Only one problem - it didn't taste good. Oops. The public response was swift and brutal, and pretty unanimous. Coke heard it loud and clear, and within a year it reinstituted the old formula with the nebulous Coke Classic. Lesson learned: sometimes the problem is not with the product itself but with the way you deal with it.
I know it probably seems like an odd segue to transition from a failed soft drink to the current stories about families and schools going all gender-neutral. Then again, there isn't a real smooth way to broach the subject. Even I, one who is rarely at a loss for words, have struggled a bit. I almost blogged about it when I read this article in our local paper a month or so ago; about the couple in Toronto who was attempting to hide their child's gender from everyone so as to avoid the ill effects of stereotypes. But it was right on the heels of my post regarding our denomination's change in ordination standards, and while gender issues are not the same as gay/lesbian matters, it would've probably been one too many blogs in the "human sexuality" department.
Then yesterday, I opened the paper to see this - a preschool in Sweden which is making a concentrated effort to de-genderize all their students in an attempt to avoid stereotypes. Children are dressed in nonescript clothing and teachers are asked to refer to students not as "boys" or "girls" but "friends." Like the Toronto parents, a child's sexual identity is kept secret, or at the very least attention is not drawn to it. Classroom items like books and toys are carefully selected and situated to prevent the kids from falling into classic male/female stereotypes.

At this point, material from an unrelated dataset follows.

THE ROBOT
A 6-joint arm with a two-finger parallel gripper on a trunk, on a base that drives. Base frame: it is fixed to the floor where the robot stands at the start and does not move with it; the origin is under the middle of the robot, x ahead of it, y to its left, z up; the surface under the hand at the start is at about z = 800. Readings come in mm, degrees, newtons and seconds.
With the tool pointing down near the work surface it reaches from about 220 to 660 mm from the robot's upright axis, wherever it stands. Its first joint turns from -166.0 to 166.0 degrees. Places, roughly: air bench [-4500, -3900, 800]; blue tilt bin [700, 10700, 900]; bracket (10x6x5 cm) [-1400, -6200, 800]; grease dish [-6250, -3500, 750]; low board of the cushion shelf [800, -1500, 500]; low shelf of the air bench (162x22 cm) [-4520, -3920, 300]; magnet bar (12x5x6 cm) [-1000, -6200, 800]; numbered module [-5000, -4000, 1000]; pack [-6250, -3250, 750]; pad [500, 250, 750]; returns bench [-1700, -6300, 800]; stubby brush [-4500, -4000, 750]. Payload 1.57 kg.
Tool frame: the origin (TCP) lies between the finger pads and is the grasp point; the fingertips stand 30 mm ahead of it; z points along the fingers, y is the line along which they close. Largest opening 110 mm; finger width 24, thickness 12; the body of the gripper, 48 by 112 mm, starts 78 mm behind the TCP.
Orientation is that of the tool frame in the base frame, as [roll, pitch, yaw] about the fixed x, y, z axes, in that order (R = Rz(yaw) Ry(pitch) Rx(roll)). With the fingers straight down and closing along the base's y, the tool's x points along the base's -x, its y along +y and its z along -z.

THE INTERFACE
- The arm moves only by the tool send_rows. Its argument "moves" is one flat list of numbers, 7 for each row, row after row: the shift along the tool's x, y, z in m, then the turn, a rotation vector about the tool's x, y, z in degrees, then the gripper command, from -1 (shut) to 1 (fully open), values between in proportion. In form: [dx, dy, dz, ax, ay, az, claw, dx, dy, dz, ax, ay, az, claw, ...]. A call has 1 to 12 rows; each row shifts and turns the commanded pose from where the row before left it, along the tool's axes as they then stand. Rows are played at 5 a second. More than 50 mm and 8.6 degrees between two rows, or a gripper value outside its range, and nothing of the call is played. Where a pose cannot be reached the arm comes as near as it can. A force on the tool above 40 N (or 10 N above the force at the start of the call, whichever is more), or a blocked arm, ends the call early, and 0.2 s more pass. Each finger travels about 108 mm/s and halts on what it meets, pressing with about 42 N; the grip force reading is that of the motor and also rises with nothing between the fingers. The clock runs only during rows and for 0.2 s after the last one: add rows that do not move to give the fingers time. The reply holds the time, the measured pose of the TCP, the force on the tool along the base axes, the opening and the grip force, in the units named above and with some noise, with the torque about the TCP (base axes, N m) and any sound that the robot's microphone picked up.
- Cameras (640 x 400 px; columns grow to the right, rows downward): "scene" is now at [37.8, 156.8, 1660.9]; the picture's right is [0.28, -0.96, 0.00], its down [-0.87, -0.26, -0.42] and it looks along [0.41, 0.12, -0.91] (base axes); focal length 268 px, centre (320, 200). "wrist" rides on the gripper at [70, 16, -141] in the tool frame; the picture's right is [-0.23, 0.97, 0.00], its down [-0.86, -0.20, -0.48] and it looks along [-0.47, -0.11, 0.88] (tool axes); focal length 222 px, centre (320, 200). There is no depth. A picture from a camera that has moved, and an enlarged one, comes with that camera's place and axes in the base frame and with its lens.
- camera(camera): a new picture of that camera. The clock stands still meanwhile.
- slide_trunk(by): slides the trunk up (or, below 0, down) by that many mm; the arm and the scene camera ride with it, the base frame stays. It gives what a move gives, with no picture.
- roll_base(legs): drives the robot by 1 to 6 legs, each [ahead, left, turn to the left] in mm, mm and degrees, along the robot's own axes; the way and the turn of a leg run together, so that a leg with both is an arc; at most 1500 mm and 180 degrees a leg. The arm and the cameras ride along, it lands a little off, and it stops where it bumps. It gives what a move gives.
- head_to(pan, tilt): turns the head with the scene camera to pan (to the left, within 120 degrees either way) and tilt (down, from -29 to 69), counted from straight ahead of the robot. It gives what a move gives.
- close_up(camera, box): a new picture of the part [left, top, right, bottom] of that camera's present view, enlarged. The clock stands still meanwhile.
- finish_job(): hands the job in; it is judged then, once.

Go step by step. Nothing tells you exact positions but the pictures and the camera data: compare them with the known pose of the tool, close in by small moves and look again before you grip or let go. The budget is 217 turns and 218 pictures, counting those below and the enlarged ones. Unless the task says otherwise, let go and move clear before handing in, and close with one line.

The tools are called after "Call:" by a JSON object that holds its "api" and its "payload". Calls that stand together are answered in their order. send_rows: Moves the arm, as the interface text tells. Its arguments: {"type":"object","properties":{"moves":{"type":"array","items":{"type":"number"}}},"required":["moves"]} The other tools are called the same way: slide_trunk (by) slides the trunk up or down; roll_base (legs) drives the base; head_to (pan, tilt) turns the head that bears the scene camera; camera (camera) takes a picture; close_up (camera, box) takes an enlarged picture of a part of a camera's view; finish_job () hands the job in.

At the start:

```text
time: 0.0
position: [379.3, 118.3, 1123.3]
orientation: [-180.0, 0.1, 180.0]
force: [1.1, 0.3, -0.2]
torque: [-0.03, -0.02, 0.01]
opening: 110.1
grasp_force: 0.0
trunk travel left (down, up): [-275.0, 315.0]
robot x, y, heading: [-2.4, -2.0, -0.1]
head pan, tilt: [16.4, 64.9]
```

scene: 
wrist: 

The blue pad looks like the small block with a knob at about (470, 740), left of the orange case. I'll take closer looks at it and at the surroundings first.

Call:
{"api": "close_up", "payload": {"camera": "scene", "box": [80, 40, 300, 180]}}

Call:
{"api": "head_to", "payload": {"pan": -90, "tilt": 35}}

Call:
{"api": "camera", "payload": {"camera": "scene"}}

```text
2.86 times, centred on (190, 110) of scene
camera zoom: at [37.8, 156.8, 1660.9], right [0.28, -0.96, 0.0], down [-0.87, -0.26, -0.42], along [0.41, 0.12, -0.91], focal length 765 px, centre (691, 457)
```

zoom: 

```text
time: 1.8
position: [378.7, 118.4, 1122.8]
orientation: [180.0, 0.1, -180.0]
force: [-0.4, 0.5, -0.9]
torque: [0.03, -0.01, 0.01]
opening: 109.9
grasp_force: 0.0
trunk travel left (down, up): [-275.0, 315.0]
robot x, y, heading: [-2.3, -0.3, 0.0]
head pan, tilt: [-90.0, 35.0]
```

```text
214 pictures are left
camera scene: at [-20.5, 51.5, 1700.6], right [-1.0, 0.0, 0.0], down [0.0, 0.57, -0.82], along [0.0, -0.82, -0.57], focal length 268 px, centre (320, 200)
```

I'm torn on this issue, but only slightly. On one level I salute the school for recognizing the dangers of gender stereotypes and attempting to do something about it at an early age. I applaud the Toronto couple for recognizing that, as parents, they play a primary role in making sure that their child's gender should serve to enrich their child's life, not hinder it.
But, like New Coke, it seems to me that they're going about it the wrong way. Forcing children to operate in a gender-neutral environment or hiding a child's gender as some deep dark secret is not the answer. In fact, it could wind up doing more harm than good. Because what that essentially teaches our kids is that gender is, at best, something to be minimized or done away with; and at worst something to be ashamed of or feared. We should be encouraging children and adults to embrace all aspects of who they are, not shrink from them.
Gender bias and stereotypes are a real and complicated problem in our society. But here's the thing: the kids aren't the problem. We are. We grown-ups, we as a society. We're the ones who routinely pay male CEO's more than female CEO's. We're the ones who have failed to create an atmosphere that encourages more men to teach in our primary schools. We're the ones who've said that girls can't play football or boys shouldn't dance. It's we who need to get over the gender stereotypes and how we inadvertently force them on our children.
That's why creating gender-neutral schools or hiding our child's gender from society amounts to a cop-out on our part, really. They do little to help our children face and overcome the issues of gender-bias. Instead of changing the way we directly and indirectly treat boys and girls differently in the larger society, we make the kids bear the burden. And I think that's pretty lame on our part. As one anti-gender neutral school person in Sweden so aptly put it, "Different gender roles aren't problematic as long as they are equally valued."
We didn't need New Coke. And we don't need gender-neutral schools or gender-neutral parenting. What we need are better efforts to appreciate and embrace who we are and make sure that society as a whole treats everyone equally. What do you think?